start PASSAGE GIVEN
Researchers grow human brains in a lab
By Ben Coxworth
August 29, 2013
Within the past few years, scientists have successfully grown organs such as kidneys and livers in laboratories. It’s possible that some day, such lab-grown organs could be used as transplants, particularly when grown from the recipient’s own cells. Now, a team at the Institute of Molecular Biotechnology of the Austrian Academy of Sciences has succeeded in growing miniature human brains. While no one is suggesting that they could be swapped in for a patient’s existing brain, they could prove to be a boon to the field of medical research.
The team, led by Dr. Jürgen Knoblich, started by analyzing human stem cells – a cell type that has the capacity to change into any other type of cell found in the body. Specifically, the scientists were interested in discovering what growth conditions are required for such cells to differentiate into various types of brain tissue cells.
Once those conditions had been identified, stem cells were used to create neuroectoderm, a layer of cells which is the “starting material” from which all components of the nervous system (including the brain) are derived. Bits of that neuroectoderm were then placed within droplets of gel, which served as a three-dimensional scaffolding for tissue growth. That collection of seeded gel droplets was subsequently placed in a spinning bioreactor, to aid in the absorption of nutrients.
After spending 15 to 20 days in the reactor, the neuroectoderm fragments had formed into a piece of continuous brain tissue, known as a cerebral organoid. In the middle of that organoid was a fluid-filled cavity, that resembled a brain’s cerebral ventricle. By the 20 to 30 day mark, the tissue had differentiated into specific neural regions, including a cerebral cortex, retina, meninges (membranes that envelope the central nervous system) and choroid plexus (the area in the brain where cerebral spinal fluid is produced).
end PASSAGE GIVEN
start SOURCE DATA
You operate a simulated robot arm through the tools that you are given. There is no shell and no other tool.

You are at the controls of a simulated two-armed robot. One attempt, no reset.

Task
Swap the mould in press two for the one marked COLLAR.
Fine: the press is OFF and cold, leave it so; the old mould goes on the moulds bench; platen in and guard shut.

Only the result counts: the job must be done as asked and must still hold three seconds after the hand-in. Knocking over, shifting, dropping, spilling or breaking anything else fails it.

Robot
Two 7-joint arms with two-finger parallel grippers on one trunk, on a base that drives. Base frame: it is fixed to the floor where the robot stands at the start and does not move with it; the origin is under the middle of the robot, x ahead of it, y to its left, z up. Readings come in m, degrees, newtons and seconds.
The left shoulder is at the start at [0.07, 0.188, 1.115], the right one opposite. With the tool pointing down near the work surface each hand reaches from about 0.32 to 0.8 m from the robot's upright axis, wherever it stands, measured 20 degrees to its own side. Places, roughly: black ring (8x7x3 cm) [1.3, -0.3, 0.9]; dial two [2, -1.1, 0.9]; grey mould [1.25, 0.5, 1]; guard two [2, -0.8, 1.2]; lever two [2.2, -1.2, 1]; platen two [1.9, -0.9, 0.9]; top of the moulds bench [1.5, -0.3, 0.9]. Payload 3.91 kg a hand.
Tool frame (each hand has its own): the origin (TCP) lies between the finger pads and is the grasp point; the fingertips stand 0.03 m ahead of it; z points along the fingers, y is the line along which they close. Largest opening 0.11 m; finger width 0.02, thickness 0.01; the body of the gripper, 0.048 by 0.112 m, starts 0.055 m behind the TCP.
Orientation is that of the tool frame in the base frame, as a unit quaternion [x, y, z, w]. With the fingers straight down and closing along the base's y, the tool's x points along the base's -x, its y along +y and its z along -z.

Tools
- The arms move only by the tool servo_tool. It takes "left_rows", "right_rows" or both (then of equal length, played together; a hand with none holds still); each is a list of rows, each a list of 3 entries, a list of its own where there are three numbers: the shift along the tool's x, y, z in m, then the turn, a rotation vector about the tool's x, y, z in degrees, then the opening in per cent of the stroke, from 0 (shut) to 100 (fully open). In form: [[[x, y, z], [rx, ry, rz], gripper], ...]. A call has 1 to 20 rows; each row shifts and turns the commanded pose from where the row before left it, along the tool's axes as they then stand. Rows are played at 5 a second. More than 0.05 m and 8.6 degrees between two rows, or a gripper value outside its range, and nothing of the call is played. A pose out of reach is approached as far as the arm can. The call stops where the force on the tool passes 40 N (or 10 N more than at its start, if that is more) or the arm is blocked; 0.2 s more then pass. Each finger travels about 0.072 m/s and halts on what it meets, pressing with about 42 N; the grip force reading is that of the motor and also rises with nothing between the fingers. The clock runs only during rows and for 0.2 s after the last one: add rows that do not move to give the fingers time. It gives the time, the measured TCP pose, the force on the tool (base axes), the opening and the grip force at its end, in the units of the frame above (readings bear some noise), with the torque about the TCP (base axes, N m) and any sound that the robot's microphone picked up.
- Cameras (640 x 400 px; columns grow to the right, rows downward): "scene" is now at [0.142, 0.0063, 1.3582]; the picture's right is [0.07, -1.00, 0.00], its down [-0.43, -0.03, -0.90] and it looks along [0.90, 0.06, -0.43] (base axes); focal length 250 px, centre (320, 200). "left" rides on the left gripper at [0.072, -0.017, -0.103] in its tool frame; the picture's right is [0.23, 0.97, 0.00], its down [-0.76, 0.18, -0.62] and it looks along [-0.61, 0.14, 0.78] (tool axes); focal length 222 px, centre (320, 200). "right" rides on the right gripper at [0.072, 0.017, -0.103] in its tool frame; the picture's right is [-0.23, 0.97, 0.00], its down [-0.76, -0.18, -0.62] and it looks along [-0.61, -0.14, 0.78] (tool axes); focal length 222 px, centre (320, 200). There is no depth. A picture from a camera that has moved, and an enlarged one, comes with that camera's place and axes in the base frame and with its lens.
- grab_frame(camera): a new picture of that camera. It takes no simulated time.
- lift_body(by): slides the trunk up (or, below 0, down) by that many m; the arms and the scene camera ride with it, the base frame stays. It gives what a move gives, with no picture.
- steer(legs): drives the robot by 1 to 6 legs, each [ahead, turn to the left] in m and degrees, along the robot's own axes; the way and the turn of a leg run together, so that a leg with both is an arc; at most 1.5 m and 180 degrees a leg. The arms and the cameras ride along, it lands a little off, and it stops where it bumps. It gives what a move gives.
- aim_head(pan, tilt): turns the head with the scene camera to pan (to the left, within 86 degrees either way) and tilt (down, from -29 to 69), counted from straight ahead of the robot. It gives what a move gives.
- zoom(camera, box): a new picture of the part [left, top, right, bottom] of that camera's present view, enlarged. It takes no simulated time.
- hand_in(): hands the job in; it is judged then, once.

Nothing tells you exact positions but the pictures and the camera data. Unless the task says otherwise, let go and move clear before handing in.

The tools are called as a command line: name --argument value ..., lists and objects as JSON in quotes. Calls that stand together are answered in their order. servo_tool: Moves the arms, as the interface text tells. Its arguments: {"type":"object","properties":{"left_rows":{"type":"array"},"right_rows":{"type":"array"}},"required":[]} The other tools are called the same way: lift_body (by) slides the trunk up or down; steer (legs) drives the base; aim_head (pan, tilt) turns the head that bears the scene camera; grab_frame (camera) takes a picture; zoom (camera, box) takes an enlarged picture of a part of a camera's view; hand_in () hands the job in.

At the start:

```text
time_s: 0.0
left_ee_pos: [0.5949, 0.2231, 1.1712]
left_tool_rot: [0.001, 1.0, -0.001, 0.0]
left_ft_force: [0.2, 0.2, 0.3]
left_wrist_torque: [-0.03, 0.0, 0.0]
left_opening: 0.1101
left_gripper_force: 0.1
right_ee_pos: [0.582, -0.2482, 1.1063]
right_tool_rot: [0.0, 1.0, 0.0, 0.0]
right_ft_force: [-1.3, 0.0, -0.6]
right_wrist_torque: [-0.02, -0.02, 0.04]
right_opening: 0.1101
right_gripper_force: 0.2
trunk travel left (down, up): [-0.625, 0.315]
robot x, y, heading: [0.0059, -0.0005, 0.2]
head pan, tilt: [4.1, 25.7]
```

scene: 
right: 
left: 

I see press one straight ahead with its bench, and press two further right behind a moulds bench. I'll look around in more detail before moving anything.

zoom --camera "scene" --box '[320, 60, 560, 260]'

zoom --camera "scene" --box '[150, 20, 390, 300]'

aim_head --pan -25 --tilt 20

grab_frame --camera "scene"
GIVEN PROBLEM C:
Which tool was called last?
end SOURCE DATA
GIVEN PROBLEM A:
Reproduce the wording of the passage given between "The team, led" and "brain tissue cells.", with both ends included.
GIVEN PROBLEM B:
Extend the passage given, starting right after its last sentence.

TASK OUTPUT A:
The team, led by Dr. Jürgen Knoblich, started by analyzing human stem cells – a cell type that has the capacity to change into any other type of cell found in the body. Specifically, the scientists were interested in discovering what growth conditions are required for such cells to differentiate into various types of brain tissue cells.

TASK OUTPUT B:
The little brains reached their maximum size after two months, although they continued to thrive – they’re presently 10 months old, and still going. The scientists believe that growth halted due to the lack of a circulatory system.
It is now hoped that such lab-grown brains could be used as models for understanding brain disorders, and the testing of treatments. Already, Knoblich’s team has had some success in that area.
The researchers created some of their mini brains using stem cells from someone suffering from microcephaly, a disorder in which the brain is unusually small. Sure enough, the brains that they created were even smaller than the regular mini brains. Upon analyzing them, however, the scientists discovered that their diminutive size may be due to the fact their brain cells differentiate prematurely, and that a change in the direction in which they divide may also play a part in the disorder.
A paper on the research was published yesterday in the journal Nature.